▸ **WHAT IS REQUIRED**:
Write every record out again exactly, and keep images out of it.

▸ **EXERCISE INPUT**:
───

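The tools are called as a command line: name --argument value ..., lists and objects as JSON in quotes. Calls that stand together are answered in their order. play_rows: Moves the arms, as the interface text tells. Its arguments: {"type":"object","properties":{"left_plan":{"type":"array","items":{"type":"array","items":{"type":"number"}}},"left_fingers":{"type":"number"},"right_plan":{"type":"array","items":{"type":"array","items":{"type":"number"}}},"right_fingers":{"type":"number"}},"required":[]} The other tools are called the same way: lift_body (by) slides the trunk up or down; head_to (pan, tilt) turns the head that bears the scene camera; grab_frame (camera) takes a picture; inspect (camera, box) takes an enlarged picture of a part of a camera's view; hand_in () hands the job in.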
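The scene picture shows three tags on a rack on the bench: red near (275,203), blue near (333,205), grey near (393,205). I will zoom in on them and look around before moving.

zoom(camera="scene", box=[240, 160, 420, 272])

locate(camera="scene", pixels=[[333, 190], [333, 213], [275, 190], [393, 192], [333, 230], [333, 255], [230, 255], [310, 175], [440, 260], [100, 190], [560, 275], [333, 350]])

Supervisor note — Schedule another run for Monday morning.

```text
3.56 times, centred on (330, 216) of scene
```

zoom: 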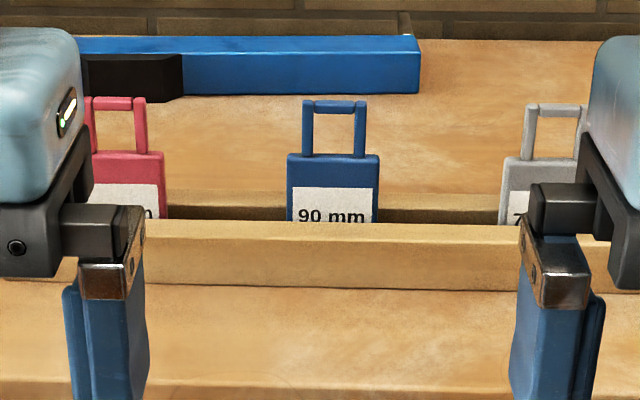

───

▸ **PROBLEM SOLUTION**:
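The tools are called as a command line: name --argument value ..., lists and objects as JSON in quotes. Calls that stand together are answered in their order. play_rows: Moves the arms, as the interface text tells. Its arguments: {"type":"object","properties":{"left_plan":{"type":"array","items":{"type":"array","items":{"type":"number"}}},"left_fingers":{"type":"number"},"right_plan":{"type":"array","items":{"type":"array","items":{"type":"number"}}},"right_fingers":{"type":"number"}},"required":[]} The other tools are called the same way: lift_body (by) slides the trunk up or down; head_to (pan, tilt) turns the head that bears the scene camera; grab_frame (camera) takes a picture; inspect (camera, box) takes an enlarged picture of a part of a camera's view; hand_in () hands the job in.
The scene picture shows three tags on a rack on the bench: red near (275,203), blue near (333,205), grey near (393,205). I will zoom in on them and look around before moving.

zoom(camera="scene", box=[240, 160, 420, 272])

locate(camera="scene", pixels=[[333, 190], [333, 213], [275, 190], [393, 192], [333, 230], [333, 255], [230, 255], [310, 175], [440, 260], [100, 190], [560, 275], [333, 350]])

Supervisor note — Schedule another run for Monday morning.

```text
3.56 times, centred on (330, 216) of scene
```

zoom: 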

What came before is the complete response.